MANILA, Philippines - The Department of Transportation and Communications (DOTC) suspended indefinitely the bidding for the P3.44-billion information technology system project of the Land Transportation Office (LTO) due to a temporary restraining order issued by the Mandaluyong regional trial court.
Mandaluyong RTC Branch 213 Judge Carlos Valenzuela issued on April 11 a 20-day TRO preventing the respondents in the case docketed under SCA MC 14-8902 from bidding out the project.
This came after lawyer Salvador Belaro filed a 17-page complaint with application for TRO and writ of preliminary injunction against Transportation Secretary Joseph Emilio Abaya, LTO chief Alfonso Tan Jr. and other government officials.
In his complaint, Belaro said he has the right to sue government officials who breach their duty to spend public funds with the bidding of the LTO-IT project in defiance of three rules crafted to prevent illegal or imprudent expenditures.
Belaro argued that the bidding of the project would violate the requirement of approval from the National Economic and Development Authority (NEDA), the need for multi-year obligational authority (MYOA) from the Department of Budget and Management (DBM), and would lead to an expense greater than the sum appropriated by Congress.

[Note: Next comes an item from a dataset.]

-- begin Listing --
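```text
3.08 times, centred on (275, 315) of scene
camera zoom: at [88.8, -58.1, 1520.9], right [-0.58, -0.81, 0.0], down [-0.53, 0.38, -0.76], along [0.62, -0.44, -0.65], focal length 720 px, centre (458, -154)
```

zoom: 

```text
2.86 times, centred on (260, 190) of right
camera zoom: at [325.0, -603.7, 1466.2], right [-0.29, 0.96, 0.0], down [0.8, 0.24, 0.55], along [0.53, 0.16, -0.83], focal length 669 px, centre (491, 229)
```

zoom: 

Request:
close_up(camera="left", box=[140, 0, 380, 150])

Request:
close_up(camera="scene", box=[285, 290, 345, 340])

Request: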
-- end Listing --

He noted that the cost of the project when it was approved by NEDA in 2012 was P8.2 billion, but now it is down to P3.4 billion after two failed biddings and has no MYOA from the DBM.
He also pointed out that the 2014 General Appropriations Act appropriates only P1.298 billion for the P3.44-billion LTO-IT project, but the government intends to pay P2.066 billion or 60 percent of the total project cost to the winning bidder within 28 weeks from the issuance of the Notice to Proceed.
He warned that the project, once awarded, would constitute an unlawful disbursement of public funds without obtaining NEDA approval and MYOA from the DBM.
The DOTC pushed back for the fourth time the deadline for the submission of bids for the project to May 12 from April 11 to give bidders more time to submit their documents.
A total of 35 companies attended the pre-bid conference held at the DOTC headquarters last Jan. 21.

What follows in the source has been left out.